New analysis published by ACOSS today show that in a typical month, over 200,000 people have their income support payments suspended. This is nearly one in four people using jobactive services, and nearly half of these suspensions are because they cannot meet unrealistic job search targets.
Over 25 per cent of the people who are in jobactive already have some paid work and over two thirds have been looking for work for more than a year.
These figures reflect the high number of people who require income support because they are unable to get enough reliable or decently paid ongoing work to no longer need income support.
ACOSS CEO Dr Cassandra Goldie said:
“Despite the low unemployment rate, employers are still reluctant to employ people who have been out of the paid work for more than 12 months, older workers, and people with disability.
Setting rigid job search targets so high – a default of 20 per month – is setting people up to fail. Unrealistic and inflexible targets have no place in employment services that are designed to help people and they are an inconvenience to employers.
There are over 850,000 people who have been on income support for over a year, and there are 440,000 people who are aged 45 years or older, 390,000 people have a disability, 120,000 sole carers for children, and 130,000 people are from First Nations communities.
“Many people locked out out of paid work long term find themselves at the back of the job queue, not because they aren’t trying, but because many employers are still wary of giving them a chance. Let us not forget that there are currently nine people receiving unemployment payments per entry level job available.”
ACOSS survey data found 66% of respondents reported that their payment was suspended because of errors made by employment service providers. A further one in three reported that they experienced high levels of stress when their payments were suspended even if for a short period of time.

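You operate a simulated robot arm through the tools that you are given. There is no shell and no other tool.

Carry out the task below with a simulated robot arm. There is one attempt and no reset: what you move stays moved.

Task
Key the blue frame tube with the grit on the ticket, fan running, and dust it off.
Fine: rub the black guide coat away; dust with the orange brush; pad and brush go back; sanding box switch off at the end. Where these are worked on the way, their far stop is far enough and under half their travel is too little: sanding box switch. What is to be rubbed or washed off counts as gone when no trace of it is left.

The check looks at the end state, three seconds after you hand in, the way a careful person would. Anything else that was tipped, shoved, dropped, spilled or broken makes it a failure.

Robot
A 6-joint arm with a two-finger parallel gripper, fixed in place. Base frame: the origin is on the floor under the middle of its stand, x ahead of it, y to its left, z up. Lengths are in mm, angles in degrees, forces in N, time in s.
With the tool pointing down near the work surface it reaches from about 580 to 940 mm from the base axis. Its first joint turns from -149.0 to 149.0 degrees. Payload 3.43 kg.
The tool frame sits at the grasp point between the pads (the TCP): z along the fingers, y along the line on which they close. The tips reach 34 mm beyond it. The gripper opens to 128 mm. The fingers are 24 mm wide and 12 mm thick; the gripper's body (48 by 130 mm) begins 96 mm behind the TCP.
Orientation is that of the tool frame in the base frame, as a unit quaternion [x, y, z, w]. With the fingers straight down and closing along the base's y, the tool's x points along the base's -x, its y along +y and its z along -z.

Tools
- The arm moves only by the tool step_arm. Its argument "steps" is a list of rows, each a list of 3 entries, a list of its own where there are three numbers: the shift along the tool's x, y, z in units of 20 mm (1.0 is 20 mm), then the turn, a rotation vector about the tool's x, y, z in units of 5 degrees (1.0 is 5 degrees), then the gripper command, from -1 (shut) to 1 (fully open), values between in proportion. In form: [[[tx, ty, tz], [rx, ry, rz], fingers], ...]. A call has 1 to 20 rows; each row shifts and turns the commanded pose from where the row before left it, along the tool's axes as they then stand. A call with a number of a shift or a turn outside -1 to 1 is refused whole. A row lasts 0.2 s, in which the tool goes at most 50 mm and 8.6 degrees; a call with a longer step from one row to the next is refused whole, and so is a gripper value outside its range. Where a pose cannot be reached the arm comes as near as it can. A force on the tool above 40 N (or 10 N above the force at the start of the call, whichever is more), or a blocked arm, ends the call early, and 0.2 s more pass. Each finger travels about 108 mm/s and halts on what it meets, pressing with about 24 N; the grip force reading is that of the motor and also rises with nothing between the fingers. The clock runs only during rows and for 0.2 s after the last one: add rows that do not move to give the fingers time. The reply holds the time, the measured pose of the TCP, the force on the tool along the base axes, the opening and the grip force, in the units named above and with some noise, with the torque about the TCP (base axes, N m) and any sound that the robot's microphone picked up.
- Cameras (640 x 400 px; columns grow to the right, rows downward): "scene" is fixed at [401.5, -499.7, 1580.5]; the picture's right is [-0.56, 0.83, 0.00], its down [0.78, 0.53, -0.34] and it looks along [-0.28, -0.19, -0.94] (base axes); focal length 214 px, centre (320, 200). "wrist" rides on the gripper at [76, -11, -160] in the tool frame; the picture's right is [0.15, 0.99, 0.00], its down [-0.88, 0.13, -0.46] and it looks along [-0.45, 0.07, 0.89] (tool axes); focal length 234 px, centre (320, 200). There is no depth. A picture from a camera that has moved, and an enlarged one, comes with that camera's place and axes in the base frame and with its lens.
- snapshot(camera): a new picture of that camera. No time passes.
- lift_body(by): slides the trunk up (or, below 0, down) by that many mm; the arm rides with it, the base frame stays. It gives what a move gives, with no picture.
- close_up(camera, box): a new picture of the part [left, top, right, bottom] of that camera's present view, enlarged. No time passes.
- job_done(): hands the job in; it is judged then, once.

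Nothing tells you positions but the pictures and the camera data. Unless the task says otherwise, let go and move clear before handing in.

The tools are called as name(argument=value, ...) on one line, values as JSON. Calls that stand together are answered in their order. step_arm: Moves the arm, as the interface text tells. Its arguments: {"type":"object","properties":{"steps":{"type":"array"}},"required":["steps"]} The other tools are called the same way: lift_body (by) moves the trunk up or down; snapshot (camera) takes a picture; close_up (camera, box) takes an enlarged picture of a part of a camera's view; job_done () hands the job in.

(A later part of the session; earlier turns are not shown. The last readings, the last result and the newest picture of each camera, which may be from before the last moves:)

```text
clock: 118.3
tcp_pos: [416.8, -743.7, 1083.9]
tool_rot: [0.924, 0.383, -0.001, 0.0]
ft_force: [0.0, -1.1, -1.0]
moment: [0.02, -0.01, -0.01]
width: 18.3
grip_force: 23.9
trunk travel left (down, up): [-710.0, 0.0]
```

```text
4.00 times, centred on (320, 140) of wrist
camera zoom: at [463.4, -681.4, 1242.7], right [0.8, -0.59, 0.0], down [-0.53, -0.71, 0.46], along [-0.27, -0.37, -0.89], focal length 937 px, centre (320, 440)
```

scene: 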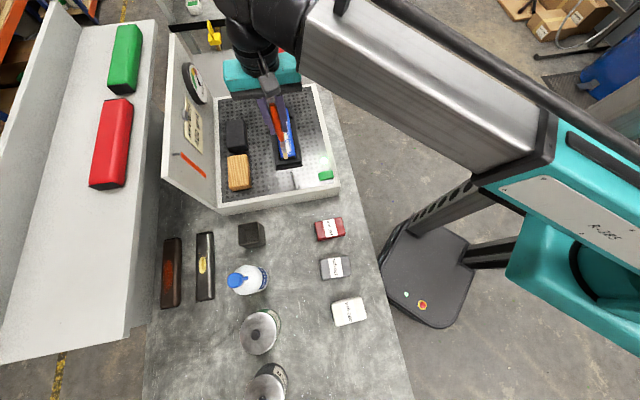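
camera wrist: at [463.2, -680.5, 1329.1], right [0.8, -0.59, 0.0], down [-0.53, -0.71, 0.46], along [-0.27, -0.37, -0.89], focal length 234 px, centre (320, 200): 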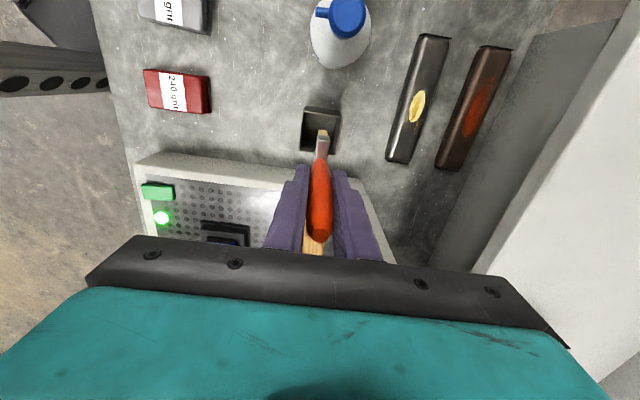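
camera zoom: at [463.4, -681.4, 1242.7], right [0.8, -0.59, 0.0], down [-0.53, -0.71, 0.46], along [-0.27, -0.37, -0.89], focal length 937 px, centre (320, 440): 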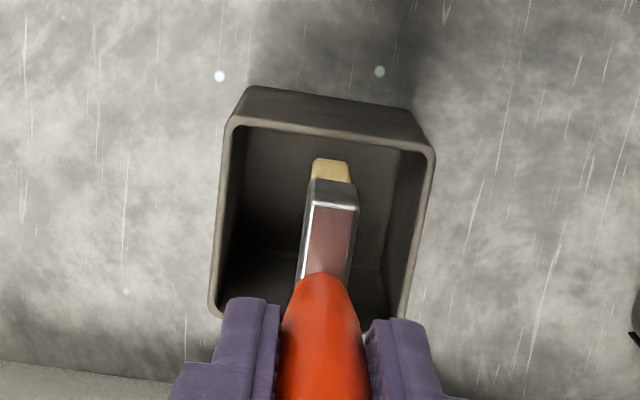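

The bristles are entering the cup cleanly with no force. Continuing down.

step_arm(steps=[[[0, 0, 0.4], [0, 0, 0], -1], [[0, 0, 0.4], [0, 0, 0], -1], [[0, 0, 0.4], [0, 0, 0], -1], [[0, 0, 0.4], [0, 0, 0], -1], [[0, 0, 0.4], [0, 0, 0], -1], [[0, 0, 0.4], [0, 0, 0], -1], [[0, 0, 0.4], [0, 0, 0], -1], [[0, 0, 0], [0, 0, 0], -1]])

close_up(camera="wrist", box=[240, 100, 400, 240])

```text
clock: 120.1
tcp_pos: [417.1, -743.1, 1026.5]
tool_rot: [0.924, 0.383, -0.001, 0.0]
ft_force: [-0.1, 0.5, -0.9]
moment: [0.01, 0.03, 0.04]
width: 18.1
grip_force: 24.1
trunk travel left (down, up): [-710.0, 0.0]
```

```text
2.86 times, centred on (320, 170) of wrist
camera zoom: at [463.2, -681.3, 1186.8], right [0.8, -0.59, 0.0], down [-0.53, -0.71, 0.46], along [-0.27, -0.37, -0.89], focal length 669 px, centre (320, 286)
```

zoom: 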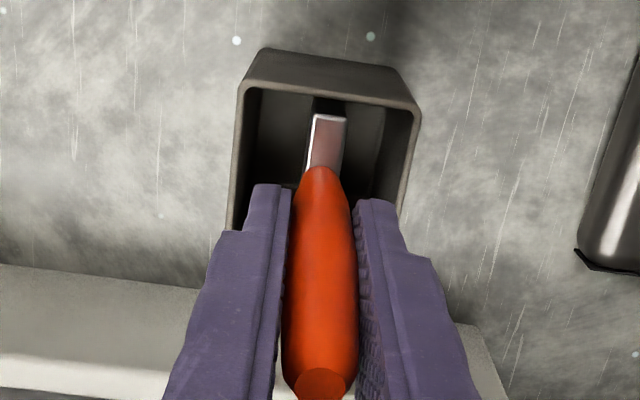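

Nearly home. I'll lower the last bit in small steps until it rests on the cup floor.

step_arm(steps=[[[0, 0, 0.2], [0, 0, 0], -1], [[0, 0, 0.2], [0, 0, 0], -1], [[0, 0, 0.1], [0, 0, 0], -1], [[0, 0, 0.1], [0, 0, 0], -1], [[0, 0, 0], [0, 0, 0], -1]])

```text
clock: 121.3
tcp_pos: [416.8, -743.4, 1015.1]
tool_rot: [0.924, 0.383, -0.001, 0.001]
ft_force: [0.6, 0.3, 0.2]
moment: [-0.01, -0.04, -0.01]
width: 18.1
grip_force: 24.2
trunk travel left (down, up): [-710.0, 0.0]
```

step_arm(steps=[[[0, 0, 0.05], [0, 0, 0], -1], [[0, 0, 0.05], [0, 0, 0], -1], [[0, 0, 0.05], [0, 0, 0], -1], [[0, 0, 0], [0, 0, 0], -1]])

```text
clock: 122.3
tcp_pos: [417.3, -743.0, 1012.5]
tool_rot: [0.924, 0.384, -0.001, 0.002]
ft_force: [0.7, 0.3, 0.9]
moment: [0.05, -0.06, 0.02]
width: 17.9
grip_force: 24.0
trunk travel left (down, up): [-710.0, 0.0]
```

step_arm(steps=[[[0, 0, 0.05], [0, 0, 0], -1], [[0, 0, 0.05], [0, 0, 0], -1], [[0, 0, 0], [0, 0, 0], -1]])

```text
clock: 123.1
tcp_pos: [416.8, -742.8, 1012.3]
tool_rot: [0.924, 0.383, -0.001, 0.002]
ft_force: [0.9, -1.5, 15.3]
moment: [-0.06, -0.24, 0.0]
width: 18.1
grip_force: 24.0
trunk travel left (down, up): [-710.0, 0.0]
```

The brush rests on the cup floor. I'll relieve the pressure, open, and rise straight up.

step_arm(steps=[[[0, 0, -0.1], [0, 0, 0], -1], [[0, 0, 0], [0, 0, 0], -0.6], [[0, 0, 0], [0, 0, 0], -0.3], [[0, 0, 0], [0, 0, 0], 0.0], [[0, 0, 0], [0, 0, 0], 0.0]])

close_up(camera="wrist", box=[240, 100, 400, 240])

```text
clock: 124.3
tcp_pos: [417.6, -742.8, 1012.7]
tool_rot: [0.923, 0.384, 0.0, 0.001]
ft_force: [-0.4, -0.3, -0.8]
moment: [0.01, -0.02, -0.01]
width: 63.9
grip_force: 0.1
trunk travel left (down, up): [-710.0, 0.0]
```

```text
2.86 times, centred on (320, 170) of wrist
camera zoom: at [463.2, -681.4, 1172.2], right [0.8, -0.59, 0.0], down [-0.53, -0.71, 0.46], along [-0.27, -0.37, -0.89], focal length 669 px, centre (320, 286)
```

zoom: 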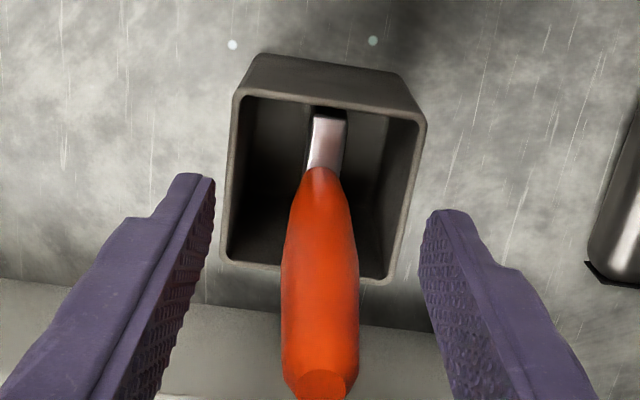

ACOSS is aware that a new employment services model, Workforce Australia, is being introduced in July this year and remains concerned that it still contains major features that have been harmful to people in the past.
ACOSS calls on the next Government to put an end to unrealistic, rigid mutual obligation requirements as a high priority.
Background on the briefings
ACOSS has developed these snapshots as part of a series of briefings on mutual obligations to provide up to date information on the mutual obligation system, how it works and who it affects, including analysis of where the system is causing harm.